> [STATED GOAL] Output the material exactly, but drop every image it holds.

> [DATA EXTRACT]
_ _ _ _ _
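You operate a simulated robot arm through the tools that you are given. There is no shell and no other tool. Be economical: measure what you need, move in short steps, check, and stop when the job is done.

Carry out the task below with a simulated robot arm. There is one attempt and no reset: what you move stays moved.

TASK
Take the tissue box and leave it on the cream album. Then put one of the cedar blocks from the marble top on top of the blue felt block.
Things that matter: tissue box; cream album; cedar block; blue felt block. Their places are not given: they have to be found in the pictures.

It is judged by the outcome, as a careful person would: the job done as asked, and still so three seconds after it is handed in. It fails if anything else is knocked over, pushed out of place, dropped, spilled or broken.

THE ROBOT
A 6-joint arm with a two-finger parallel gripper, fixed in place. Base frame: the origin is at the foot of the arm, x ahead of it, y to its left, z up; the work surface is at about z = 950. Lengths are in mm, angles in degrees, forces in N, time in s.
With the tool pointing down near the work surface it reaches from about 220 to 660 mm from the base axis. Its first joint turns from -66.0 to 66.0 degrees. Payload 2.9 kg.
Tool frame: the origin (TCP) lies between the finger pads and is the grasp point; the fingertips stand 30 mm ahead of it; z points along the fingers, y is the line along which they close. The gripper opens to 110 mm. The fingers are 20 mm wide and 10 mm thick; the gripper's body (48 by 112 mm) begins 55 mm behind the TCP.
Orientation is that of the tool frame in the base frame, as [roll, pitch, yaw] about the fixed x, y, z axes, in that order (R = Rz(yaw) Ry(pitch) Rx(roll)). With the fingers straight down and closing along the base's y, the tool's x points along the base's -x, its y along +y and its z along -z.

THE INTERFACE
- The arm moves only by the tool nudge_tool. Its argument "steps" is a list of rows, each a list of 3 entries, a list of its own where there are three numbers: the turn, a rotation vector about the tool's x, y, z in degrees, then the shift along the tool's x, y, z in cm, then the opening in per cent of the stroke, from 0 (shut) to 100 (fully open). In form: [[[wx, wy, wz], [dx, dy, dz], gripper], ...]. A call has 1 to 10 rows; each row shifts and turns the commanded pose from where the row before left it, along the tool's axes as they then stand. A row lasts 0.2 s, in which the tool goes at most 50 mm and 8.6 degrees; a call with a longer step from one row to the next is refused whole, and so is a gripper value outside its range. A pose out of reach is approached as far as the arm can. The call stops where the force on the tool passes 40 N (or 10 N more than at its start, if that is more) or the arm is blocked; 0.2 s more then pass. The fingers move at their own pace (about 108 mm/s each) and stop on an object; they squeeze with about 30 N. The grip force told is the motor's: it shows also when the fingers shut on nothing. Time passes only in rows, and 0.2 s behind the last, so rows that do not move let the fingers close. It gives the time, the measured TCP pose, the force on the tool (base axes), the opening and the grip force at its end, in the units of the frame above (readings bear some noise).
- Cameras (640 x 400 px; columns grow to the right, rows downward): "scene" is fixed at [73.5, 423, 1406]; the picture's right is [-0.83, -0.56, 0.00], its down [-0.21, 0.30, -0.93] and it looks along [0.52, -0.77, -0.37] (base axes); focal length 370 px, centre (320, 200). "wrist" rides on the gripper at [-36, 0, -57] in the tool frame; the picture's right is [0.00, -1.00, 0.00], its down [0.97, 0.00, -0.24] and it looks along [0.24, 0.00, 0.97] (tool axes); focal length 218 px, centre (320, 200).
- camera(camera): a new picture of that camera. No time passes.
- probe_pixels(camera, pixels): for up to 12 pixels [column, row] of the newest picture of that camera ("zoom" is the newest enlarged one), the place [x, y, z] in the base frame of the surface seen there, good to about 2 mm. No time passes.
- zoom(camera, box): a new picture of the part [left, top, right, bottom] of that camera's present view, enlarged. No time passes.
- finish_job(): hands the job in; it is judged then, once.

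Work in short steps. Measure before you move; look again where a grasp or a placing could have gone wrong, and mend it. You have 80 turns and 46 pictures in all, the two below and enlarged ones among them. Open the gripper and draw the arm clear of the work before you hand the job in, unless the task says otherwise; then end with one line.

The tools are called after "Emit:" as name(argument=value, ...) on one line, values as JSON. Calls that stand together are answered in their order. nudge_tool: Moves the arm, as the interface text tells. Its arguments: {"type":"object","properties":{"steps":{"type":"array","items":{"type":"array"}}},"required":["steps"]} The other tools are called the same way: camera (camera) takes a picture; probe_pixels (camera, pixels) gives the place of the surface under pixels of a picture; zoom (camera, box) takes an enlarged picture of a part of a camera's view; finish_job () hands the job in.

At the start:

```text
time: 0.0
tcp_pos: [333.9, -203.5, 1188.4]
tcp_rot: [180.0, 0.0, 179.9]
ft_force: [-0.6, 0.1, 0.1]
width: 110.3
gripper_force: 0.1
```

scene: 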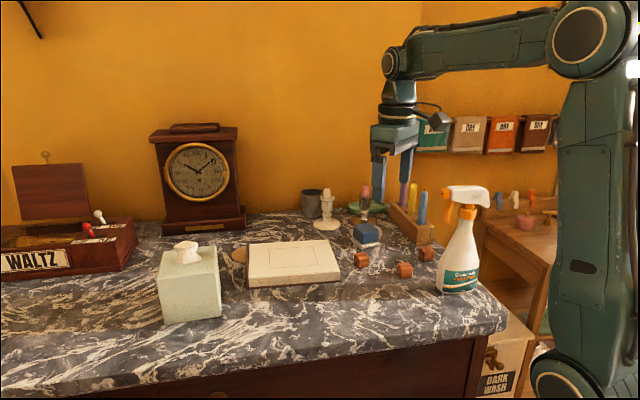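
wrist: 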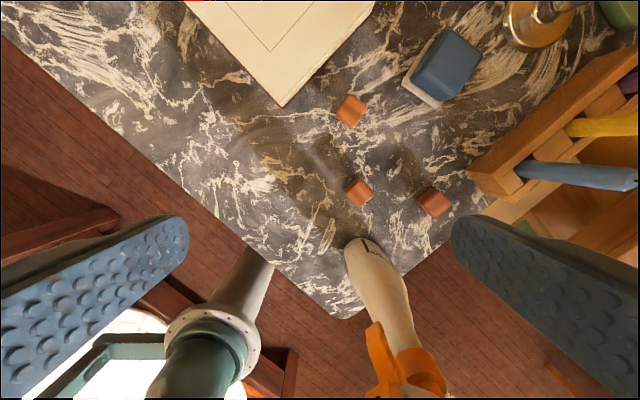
_ _ _ _ _
> [SOLUTION FOR THIS PROBLEM]
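You operate a simulated robot arm through the tools that you are given. There is no shell and no other tool. Be economical: measure what you need, move in short steps, check, and stop when the job is done.

Carry out the task below with a simulated robot arm. There is one attempt and no reset: what you move stays moved.

TASK
Take the tissue box and leave it on the cream album. Then put one of the cedar blocks from the marble top on top of the blue felt block.
Things that matter: tissue box; cream album; cedar block; blue felt block. Their places are not given: they have to be found in the pictures.

It is judged by the outcome, as a careful person would: the job done as asked, and still so three seconds after it is handed in. It fails if anything else is knocked over, pushed out of place, dropped, spilled or broken.

THE ROBOT
A 6-joint arm with a two-finger parallel gripper, fixed in place. Base frame: the origin is at the foot of the arm, x ahead of it, y to its left, z up; the work surface is at about z = 950. Lengths are in mm, angles in degrees, forces in N, time in s.
With the tool pointing down near the work surface it reaches from about 220 to 660 mm from the base axis. Its first joint turns from -66.0 to 66.0 degrees. Payload 2.9 kg.
Tool frame: the origin (TCP) lies between the finger pads and is the grasp point; the fingertips stand 30 mm ahead of it; z points along the fingers, y is the line along which they close. The gripper opens to 110 mm. The fingers are 20 mm wide and 10 mm thick; the gripper's body (48 by 112 mm) begins 55 mm behind the TCP.
Orientation is that of the tool frame in the base frame, as [roll, pitch, yaw] about the fixed x, y, z axes, in that order (R = Rz(yaw) Ry(pitch) Rx(roll)). With the fingers straight down and closing along the base's y, the tool's x points along the base's -x, its y along +y and its z along -z.

THE INTERFACE
- The arm moves only by the tool nudge_tool. Its argument "steps" is a list of rows, each a list of 3 entries, a list of its own where there are three numbers: the turn, a rotation vector about the tool's x, y, z in degrees, then the shift along the tool's x, y, z in cm, then the opening in per cent of the stroke, from 0 (shut) to 100 (fully open). In form: [[[wx, wy, wz], [dx, dy, dz], gripper], ...]. A call has 1 to 10 rows; each row shifts and turns the commanded pose from where the row before left it, along the tool's axes as they then stand. A row lasts 0.2 s, in which the tool goes at most 50 mm and 8.6 degrees; a call with a longer step from one row to the next is refused whole, and so is a gripper value outside its range. A pose out of reach is approached as far as the arm can. The call stops where the force on the tool passes 40 N (or 10 N more than at its start, if that is more) or the arm is blocked; 0.2 s more then pass. The fingers move at their own pace (about 108 mm/s each) and stop on an object; they squeeze with about 30 N. The grip force told is the motor's: it shows also when the fingers shut on nothing. Time passes only in rows, and 0.2 s behind the last, so rows that do not move let the fingers close. It gives the time, the measured TCP pose, the force on the tool (base axes), the opening and the grip force at its end, in the units of the frame above (readings bear some noise).
- Cameras (640 x 400 px; columns grow to the right, rows downward): "scene" is fixed at [73.5, 423, 1406]; the picture's right is [-0.83, -0.56, 0.00], its down [-0.21, 0.30, -0.93] and it looks along [0.52, -0.77, -0.37] (base axes); focal length 370 px, centre (320, 200). "wrist" rides on the gripper at [-36, 0, -57] in the tool frame; the picture's right is [0.00, -1.00, 0.00], its down [0.97, 0.00, -0.24] and it looks along [0.24, 0.00, 0.97] (tool axes); focal length 218 px, centre (320, 200).
- camera(camera): a new picture of that camera. No time passes.
- probe_pixels(camera, pixels): for up to 12 pixels [column, row] of the newest picture of that camera ("zoom" is the newest enlarged one), the place [x, y, z] in the base frame of the surface seen there, good to about 2 mm. No time passes.
- zoom(camera, box): a new picture of the part [left, top, right, bottom] of that camera's present view, enlarged. No time passes.
- finish_job(): hands the job in; it is judged then, once.

Work in short steps. Measure before you move; look again where a grasp or a placing could have gone wrong, and mend it. You have 80 turns and 46 pictures in all, the two below and enlarged ones among them. Open the gripper and draw the arm clear of the work before you hand the job in, unless the task says otherwise; then end with one line.

The tools are called after "Emit:" as name(argument=value, ...) on one line, values as JSON. Calls that stand together are answered in their order. nudge_tool: Moves the arm, as the interface text tells. Its arguments: {"type":"object","properties":{"steps":{"type":"array","items":{"type":"array"}}},"required":["steps"]} The other tools are called the same way: camera (camera) takes a picture; probe_pixels (camera, pixels) gives the place of the surface under pixels of a picture; zoom (camera, box) takes an enlarged picture of a part of a camera's view; finish_job () hands the job in.

At the start:

```text
time: 0.0
tcp_pos: [333.9, -203.5, 1188.4]
tcp_rot: [180.0, 0.0, 179.9]
ft_force: [-0.6, 0.1, 0.1]
width: 110.3
gripper_force: 0.1
```

scene: 
wrist: 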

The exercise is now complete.